Exercise set:
a) Locate "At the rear" and "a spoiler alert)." in the given text, and write out these words with everything between them.
b) Take up the given text again after its last words.

-- START OF Given text --

At the rear of the same space there is an installation by Jevgeni Zolotko involving a large wooden structure reminiscent of a gate or large barn doors, but which also made me think of an altar piece in a medieval church. The video screens arranged in front of this structure continue the church-like symmetry, but present a more modern scenario, a trip in a car, something we might see on YouTube, but which is handled partially like a Gothic tale and partially a modern nightmare (saying more would require a spoiler alert).

In the front rooms, Tõnis Saadoja presents two series of monumental paintings. The first are new monochromes of portions of buildings, and again we are left with only part of a larger scene, this time bathed in a gentle evening light and presented in such a narrow tonal range that the images are quite difficult to see clearly. You will find yourself squinting to coax the details out from the painted surface. The second is an older series of paintings of a young boy in a built environment. These are hauntingly nostalgic on the one hand while also presenting the isolation and loneliness of urban life. This time the afternoon light is harsh, using strong contrasts and deep shadows to generate a kind of psycho-drama.

-- END OF Given text --
-- START OF Available data --

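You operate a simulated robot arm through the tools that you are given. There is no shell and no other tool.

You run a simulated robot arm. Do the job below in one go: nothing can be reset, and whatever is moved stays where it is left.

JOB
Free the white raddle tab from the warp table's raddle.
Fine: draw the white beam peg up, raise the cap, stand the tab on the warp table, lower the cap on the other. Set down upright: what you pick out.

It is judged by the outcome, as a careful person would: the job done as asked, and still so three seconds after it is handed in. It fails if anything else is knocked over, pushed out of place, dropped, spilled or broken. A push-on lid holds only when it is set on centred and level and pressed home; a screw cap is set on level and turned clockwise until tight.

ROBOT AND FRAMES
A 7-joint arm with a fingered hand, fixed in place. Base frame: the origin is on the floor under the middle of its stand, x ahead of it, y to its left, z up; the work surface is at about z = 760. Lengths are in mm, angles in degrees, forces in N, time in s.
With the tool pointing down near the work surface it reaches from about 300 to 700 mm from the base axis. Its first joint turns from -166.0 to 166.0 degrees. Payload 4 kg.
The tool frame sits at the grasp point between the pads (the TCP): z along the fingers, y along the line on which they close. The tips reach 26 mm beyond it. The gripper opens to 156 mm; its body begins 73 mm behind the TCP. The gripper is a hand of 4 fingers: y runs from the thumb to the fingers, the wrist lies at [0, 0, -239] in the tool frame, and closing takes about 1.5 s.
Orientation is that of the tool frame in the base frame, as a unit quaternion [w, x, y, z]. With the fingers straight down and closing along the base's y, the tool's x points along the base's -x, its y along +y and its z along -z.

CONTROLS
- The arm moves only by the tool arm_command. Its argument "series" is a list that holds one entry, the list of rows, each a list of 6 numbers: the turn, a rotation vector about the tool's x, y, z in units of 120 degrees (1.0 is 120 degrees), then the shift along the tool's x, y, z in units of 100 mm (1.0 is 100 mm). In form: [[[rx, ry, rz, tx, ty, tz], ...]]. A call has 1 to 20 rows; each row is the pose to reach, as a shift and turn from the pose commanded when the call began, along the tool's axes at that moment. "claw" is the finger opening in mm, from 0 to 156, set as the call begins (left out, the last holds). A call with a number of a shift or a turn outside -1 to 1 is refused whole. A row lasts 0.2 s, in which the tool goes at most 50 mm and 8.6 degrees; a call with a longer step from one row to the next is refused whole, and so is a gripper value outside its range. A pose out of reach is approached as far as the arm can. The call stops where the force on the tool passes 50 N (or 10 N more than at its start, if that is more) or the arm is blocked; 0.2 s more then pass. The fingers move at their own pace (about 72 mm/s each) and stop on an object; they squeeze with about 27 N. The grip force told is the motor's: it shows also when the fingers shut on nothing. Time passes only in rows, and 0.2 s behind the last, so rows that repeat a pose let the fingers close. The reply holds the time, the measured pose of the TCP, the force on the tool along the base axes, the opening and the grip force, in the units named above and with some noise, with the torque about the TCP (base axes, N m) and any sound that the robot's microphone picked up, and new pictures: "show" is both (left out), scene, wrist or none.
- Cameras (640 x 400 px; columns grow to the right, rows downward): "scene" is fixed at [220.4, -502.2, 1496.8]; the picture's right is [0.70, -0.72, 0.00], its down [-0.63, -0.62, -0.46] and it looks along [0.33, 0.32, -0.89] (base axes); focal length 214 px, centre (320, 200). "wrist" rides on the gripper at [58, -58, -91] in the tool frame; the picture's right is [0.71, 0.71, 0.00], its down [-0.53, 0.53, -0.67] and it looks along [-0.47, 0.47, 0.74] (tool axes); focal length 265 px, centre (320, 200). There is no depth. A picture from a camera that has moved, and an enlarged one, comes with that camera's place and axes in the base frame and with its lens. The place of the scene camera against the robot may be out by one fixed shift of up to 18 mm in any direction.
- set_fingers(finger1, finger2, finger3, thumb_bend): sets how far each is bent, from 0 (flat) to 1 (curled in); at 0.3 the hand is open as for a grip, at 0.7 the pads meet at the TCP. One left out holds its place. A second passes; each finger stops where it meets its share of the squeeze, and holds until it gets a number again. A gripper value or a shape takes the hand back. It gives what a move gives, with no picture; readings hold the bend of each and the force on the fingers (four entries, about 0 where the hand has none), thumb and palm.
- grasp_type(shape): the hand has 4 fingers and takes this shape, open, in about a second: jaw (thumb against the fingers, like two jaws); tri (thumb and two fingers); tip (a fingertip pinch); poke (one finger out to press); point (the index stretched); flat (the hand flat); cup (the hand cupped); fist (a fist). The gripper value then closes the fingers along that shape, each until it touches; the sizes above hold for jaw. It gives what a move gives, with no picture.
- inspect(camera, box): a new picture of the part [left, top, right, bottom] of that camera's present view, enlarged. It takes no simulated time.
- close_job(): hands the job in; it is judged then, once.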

-- END OF Available data --

Answers for this exercise:
a)
At the rear of the same space there is an installation by Jevgeni Zolotko involving a large wooden structure reminiscent of a gate or large barn doors, but which also made me think of an altar piece in a medieval church. The video screens arranged in front of this structure continue the church-like symmetry, but present a more modern scenario, a trip in a car, something we might see on YouTube, but which is handled partially like a Gothic tale and partially a modern nightmare (saying more would require a spoiler alert).

b)
Finally, in the small last space at the Art Hall, we find two more works by Jevgeni Zolotko. Both involving video and again drawing us into the inner world of the artist. Through a combination of photographs, video and sculpture Zolotko references religion and the mystical while seeming to confront or challenge normalcy and sanity through a direct and almost abstract use of language.


This is an exhibition that requires a solid hour or two to fully enjoy. But by the time you are ready to leave, there is not even a hint of fatigue, but rather of having been energised by a well-designed space where the language of the images can work their magic on you. A magic that lingers for days afterwards and may draw you back for a second viewing.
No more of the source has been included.